The industrial sector is almost completely stagnating and that negatively affects the interest of companies in agency workers, she added.

However, it is not always the case that foreign experience means a better chance to get a good job. In fact, foreign experience in positions with low qualifications or no qualifications does not lend any advantages.

“Also university graduates, who worked in less-qualified jobs in Great Britain driven by the motivation of higher earnings or obtaining language skills, are now returning in Slovakia,”
said Jakuš. “They apply for positions where they can use their education. But they often find that their foreign experience, if it was not in their specialisation, does not translate to any competitive advantage when they are compared with applicants with Slovak experience only.”

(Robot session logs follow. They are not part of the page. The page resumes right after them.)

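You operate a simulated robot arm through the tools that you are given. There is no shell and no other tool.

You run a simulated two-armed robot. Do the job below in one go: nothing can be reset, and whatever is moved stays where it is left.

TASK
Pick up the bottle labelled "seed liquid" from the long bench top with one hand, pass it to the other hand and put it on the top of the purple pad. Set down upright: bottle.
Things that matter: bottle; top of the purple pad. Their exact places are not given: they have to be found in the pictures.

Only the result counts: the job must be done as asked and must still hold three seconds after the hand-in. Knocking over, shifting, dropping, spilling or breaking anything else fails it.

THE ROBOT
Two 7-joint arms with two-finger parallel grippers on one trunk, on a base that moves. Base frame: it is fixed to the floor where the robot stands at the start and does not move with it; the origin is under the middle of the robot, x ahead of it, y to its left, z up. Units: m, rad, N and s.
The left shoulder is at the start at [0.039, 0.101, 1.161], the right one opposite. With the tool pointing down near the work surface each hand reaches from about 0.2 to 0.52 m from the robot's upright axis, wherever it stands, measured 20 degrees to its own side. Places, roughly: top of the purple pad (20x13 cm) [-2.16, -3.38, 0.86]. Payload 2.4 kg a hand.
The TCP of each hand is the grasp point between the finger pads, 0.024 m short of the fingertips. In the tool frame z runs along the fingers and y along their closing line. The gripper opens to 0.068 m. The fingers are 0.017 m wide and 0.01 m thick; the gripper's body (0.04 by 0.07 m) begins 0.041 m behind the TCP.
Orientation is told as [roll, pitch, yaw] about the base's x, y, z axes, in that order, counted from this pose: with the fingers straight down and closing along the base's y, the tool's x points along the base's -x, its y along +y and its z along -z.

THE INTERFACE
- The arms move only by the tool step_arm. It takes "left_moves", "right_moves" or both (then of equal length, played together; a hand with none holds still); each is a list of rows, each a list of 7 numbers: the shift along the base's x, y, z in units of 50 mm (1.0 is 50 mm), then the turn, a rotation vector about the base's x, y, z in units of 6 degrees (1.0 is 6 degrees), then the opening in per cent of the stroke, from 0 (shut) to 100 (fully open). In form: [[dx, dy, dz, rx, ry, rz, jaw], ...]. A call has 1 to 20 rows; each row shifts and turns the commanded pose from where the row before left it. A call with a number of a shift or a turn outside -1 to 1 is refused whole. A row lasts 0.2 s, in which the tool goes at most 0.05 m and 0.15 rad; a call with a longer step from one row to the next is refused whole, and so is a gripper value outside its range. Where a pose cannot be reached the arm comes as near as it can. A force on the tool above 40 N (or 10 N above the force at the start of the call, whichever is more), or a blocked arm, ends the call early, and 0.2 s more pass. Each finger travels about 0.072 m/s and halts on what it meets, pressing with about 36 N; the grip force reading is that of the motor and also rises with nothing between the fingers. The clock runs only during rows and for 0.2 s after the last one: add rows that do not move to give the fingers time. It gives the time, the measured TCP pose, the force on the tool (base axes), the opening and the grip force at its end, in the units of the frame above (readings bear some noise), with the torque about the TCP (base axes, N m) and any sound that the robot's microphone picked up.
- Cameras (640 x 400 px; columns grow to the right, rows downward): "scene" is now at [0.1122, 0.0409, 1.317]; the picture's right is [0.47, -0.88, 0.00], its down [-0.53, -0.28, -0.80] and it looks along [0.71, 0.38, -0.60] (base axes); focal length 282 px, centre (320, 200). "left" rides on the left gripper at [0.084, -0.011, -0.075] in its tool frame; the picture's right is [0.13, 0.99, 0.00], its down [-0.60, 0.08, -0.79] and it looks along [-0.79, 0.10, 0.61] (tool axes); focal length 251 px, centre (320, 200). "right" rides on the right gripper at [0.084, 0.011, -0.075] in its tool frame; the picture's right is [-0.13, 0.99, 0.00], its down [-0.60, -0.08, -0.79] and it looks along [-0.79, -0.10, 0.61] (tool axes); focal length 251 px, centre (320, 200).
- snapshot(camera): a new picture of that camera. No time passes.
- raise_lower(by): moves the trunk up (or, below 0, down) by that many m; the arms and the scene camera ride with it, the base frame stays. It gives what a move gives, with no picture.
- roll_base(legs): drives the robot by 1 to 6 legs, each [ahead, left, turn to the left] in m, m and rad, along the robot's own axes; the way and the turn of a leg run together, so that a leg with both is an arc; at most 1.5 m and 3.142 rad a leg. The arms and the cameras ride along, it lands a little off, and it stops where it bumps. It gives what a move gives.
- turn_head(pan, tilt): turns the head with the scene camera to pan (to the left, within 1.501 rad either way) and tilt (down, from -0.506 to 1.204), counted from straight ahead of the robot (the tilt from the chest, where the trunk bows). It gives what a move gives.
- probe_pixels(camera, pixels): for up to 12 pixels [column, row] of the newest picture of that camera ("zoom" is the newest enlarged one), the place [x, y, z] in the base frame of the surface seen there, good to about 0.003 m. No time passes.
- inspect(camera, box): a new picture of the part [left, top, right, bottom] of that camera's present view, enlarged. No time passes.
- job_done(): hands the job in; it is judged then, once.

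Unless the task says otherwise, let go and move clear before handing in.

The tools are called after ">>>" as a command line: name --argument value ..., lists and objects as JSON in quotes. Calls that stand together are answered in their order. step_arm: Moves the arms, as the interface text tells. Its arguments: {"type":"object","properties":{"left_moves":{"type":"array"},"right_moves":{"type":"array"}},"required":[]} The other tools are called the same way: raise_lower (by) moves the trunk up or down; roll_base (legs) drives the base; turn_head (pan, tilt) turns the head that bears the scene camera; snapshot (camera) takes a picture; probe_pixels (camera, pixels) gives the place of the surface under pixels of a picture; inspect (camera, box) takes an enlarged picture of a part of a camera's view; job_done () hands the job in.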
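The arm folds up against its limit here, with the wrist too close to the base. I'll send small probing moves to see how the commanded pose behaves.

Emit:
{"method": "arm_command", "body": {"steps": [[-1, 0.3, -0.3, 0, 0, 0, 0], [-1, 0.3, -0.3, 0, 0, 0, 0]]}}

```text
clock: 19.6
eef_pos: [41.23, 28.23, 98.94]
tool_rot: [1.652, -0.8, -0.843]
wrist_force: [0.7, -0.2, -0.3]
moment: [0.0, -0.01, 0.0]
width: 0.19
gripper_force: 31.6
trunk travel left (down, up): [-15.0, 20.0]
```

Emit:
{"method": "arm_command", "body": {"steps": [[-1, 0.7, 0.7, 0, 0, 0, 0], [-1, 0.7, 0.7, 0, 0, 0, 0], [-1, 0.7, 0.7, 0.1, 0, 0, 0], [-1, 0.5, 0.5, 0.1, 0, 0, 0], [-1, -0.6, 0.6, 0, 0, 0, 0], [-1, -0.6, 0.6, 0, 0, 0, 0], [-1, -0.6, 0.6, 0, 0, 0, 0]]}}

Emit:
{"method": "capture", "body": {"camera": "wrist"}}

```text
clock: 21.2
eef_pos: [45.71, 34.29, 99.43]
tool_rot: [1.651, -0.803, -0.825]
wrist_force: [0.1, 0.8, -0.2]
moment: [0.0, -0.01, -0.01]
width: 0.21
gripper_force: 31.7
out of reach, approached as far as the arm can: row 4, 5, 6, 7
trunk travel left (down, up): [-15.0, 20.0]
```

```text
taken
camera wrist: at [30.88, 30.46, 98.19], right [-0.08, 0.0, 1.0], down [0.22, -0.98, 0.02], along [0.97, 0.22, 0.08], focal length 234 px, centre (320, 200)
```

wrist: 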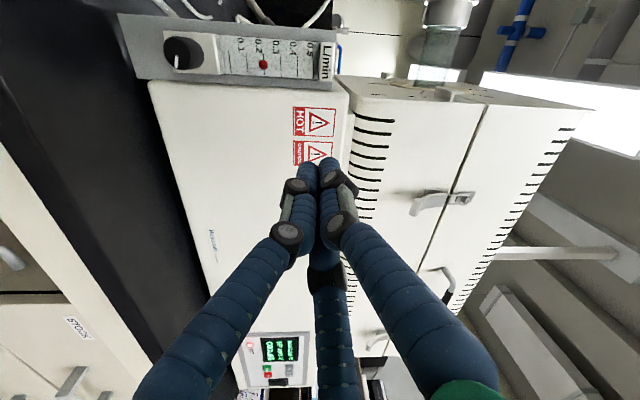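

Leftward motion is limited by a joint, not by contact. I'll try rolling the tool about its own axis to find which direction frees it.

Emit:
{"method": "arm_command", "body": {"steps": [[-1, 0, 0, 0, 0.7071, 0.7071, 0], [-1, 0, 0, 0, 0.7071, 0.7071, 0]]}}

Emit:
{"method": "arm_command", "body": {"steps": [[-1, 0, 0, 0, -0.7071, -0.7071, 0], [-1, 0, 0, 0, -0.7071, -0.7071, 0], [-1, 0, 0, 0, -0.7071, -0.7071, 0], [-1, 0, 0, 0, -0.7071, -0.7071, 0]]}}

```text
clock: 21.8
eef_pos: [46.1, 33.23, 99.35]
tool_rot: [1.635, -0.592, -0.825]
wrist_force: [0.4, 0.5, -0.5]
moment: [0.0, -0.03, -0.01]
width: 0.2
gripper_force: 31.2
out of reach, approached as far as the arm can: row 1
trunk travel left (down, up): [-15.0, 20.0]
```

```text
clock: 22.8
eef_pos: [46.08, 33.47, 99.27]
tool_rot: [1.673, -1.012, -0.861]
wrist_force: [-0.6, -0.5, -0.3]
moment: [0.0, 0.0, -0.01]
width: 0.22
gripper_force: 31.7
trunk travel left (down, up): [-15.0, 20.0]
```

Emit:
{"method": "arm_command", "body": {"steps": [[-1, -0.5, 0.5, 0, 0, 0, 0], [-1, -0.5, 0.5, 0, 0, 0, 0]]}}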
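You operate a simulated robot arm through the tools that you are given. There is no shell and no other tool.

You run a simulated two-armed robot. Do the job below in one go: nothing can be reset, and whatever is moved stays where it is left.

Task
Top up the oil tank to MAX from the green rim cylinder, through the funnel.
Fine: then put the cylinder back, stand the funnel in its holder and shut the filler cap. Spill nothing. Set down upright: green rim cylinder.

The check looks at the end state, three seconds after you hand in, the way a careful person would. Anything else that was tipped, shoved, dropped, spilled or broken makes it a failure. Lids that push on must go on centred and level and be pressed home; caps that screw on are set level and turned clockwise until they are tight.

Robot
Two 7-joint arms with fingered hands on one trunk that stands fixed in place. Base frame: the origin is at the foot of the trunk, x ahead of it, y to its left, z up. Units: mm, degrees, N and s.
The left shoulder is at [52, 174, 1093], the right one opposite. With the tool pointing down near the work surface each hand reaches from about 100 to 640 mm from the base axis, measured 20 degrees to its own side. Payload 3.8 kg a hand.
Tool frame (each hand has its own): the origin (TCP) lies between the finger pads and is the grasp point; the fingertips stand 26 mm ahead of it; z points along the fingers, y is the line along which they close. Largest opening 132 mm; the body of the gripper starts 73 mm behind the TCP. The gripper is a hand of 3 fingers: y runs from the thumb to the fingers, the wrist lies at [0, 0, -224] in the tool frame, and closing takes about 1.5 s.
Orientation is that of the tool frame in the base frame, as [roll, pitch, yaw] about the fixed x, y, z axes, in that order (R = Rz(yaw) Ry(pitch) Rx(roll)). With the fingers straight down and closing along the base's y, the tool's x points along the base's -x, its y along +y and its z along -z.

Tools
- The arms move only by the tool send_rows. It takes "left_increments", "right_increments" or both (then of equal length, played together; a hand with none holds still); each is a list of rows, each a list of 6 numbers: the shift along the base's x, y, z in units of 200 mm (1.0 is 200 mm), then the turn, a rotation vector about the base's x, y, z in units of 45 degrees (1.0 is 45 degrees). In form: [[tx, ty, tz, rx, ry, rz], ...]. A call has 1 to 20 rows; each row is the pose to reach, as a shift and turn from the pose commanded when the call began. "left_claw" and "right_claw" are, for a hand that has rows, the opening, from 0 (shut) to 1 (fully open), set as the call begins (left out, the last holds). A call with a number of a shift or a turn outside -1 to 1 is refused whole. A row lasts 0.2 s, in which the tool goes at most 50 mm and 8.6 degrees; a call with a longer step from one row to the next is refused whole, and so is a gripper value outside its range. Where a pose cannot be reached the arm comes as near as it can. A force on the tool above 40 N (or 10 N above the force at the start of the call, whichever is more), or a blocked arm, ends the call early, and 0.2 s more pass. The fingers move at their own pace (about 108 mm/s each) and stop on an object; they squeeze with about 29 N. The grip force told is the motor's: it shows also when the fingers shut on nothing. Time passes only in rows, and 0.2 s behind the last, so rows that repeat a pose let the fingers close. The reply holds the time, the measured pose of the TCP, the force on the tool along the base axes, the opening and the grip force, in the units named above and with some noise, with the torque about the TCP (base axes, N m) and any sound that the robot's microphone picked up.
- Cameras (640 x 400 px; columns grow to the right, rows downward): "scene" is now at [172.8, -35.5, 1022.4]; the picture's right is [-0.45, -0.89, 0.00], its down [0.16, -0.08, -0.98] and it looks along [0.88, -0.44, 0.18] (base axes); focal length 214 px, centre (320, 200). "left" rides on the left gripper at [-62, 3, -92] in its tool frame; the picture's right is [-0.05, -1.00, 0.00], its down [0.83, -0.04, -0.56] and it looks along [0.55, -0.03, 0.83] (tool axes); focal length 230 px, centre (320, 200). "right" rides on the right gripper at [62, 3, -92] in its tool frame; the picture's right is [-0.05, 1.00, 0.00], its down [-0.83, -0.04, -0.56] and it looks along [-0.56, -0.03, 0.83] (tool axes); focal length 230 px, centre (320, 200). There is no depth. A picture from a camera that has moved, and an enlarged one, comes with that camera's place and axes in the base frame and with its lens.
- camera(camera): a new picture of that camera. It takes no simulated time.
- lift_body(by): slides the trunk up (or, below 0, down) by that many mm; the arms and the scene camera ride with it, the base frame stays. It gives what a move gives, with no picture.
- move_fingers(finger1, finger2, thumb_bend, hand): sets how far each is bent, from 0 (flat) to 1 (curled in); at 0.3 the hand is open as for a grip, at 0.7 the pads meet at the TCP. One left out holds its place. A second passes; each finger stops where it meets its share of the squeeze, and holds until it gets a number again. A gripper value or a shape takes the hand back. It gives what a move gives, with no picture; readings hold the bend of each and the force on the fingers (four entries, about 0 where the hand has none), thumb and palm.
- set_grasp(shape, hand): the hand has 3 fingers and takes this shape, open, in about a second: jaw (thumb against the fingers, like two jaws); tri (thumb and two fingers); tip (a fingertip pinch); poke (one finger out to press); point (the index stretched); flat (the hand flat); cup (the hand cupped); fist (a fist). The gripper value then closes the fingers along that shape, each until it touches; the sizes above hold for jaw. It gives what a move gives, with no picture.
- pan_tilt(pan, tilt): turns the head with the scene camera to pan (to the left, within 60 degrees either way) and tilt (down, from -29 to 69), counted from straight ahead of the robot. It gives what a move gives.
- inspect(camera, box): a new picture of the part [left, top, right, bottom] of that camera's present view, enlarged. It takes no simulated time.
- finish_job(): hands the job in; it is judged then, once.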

For companies the return of Slovaks from abroad increases competition in the local labour market and reduces brain-drain.

“For companies this means that expectations of job seekers have to become more real,” said Jakuš. “For the country, the return of educated people from abroad is interesting. One of the less visible effects may be a better relationship between employees (trade unions) and employers.”

It is very difficult to predict future developments in job migration of Slovaks, according to Jurčová, since it will depend on how hard the economic crisis hits individual countries and how their employment prospects will develop.

“I assume that the number of Slovaks working abroad will decrease, but it probably will not decrease below 100,000 – but this is quite a courageous estimate,” Jurčová of the Demographic Research Centre told The Slovak Spectator.